▸ **Excerpt to read**
We regularly deal with the Apache Cassandra and the need to operate it as a part of a Kubernetes-based infrastructure (for example, for Jaeger installations). In this article, we will share our vision of the necessary steps, criteria, and existing solutions for migrating Cassandra to K8s.
“The one who can control a woman can cope with the country as well”
What is Cassandra? Cassandra is a distributed NoSQL DBMS designed to handle large amounts of data. It provides high availability with no single point of failure. The project hardly needs a detailed introduction, so I will only remind you of those main features of Cassandra that are important in the context of this article.
- Cassandra is written in Java.
- The topology of Cassandra includes several layers:
- Node — the single deployed instance of Cassandra;
- Rack — the collection of Cassandra’s instances grouped by some attribute and located in the same data center;
- Datacenter — the combination of all Racks located in the same data center;
- Cluster — the collection of all Datacenters.
- Cassandra uses an IP address to identify a node.
- Cassandra stores part of the data in RAM to speed up reading and writing.
And now, let’s get to the actual migration to Kubernetes.
Migration check-list
What we’re not going to discuss here is the reason for migrating Cassandra to Kubernetes. For us as a company maintaining a lot of K8s clusters, it’s all about managing it in a more convenient way.
So, we’d rather focus on what we need to make this transition possible and what tools can help us with this.
1. Data storage
As we mentioned above, Cassandra stores some of its data in RAM, in the form of MemTable. There is another part of the data that is saved to disk as SSTable. Cassandra also has a unique instance called Commit Log that keeps records of all transactions and is stored on disk.
In Kubernetes, there is a PersistentVolume for storing data. You can use this mechanism effortlessly since it is already well developed.
We wish to emphasize that Cassandra itself has built-in mechanisms for data replication. Therefore, there is no need to use distributed data storage systems like Ceph or GlusterFS in the case of a Cassandra cluster comprising a large number of nodes. In this situation, the most appropriate solution is to store data on the node’s disk via local persistent volumes or by mounting hostPath
.

▸ **Required work**
**A)** Cite the excerpt to read exactly. Begin with "And now, let’s" and finish with "more convenient way.".
**B)** Continue the excerpt to read that opens with "We regularly deal".

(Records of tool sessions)
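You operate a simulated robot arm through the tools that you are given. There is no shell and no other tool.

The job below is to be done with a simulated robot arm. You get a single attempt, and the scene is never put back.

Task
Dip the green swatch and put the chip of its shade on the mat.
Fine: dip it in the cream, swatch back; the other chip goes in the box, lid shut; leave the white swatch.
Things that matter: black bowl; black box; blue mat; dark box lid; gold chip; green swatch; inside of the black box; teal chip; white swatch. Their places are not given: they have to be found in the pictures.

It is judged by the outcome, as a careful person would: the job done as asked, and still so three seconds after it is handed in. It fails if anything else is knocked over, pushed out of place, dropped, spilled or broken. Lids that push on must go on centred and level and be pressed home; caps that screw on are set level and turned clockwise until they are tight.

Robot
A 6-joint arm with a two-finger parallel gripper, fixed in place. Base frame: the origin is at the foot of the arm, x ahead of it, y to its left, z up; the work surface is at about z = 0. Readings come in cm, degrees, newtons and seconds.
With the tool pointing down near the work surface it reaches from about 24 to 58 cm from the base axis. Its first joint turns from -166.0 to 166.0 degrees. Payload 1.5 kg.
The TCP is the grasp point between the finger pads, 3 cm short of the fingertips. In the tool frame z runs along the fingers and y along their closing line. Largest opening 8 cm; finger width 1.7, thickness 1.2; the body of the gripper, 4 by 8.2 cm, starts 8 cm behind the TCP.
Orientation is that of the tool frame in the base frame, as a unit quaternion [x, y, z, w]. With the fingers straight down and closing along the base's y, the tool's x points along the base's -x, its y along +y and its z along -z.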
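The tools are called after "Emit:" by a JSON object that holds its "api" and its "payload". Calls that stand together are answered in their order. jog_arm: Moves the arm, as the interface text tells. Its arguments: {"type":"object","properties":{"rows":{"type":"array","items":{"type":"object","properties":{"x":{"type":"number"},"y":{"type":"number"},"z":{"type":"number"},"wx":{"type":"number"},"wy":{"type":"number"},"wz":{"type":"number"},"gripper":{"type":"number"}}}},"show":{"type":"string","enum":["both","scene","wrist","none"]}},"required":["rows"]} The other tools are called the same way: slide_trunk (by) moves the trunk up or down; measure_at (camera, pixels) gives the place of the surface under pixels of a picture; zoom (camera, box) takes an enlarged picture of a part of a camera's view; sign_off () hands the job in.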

▸ **Outputs for the tasks**
**A)**
And now, let’s get to the actual migration to Kubernetes.
Migration check-list
What we’re not going to discuss here is the reason for migrating Cassandra to Kubernetes. For us as a company maintaining a lot of K8s clusters, it’s all about managing it in a more convenient way.

**B)**
On the other hand, what if you want to create a separate environment for developers for each feature branch? In this case, the correct approach is to create a single Cassandra node and store data in the distributed storage (i.e., Ceph and GlusterFS become an option). This way, you can ensure the safety of the test data even if one of the nodes of the Kubernetes cluster fails.
2. Monitoring
We consider Prometheus the best tool available for event monitoring in Kubernetes. Does Cassandra support exporters for Prometheus metrics? And (that is even more important) does it support matching dashboards for Grafana?
There are only two exporters: jmx_exporter and cassandra_exporter.
We prefer the first one, because:
- JMX Exporter is growing and developing steadily, whereas Cassandra Exporter was unable to gain the support of the community (Cassandra Exporter still does not support most of Cassandra’s versions).
- You can run JMX Exporter as a javaagent by adding the following flag:
-javaagent:<plugin-dir-name>/cassandra-exporter.jar=--listen=:9180
. - JMX Exporter has a neat dashboard, incompatible with Cassandra Exporter.
3. Choosing Kubernetes primitives
Let’s try to convert the structure of the Cassandra cluster (outlined above) to Kubernetes resources:
- Cassandra Node → Pod
- Cassandra Rack → StatefulSet
- Cassandra Datacenter → pool of StatefulSets
- Cassandra Cluster → ???
It looks like we need some additional Kubernetes resource that corresponds to the Cassandra Cluster. Thanks to the Kubernetes mechanism for defining custom resources (CRDs), we can easily create the missing resource.
But the Custom Resource isn’t enough — you need a corresponding controller. You even may have to use a Kubernetes operator.
4. Identifying pods
Previously we decided that each Cassandra node corresponds to one pod in Kubernetes. As you know, Cassandra identifies pods by their IP addresses. However, the IP address of the pod will be different each time. It looks like that after each pod deletion, you will have to add a new node to the Cassandra cluster.
Still, there is a way out… more like several of them:
1. We can track pods by host identifiers (UUIDs that explicitly identify Cassandra instances) or by IP addresses and save all that info into some structure/table. However, this approach has two main disadvantages:
- Risk of racing conditions in the case of simultaneous failure of two or more pods. After the redeployment, Cassandra nodes will attempt to get an IP address from the table at the same time, competing for the same resource.
- It will not be possible to identify the Cassandra node that has lost its data.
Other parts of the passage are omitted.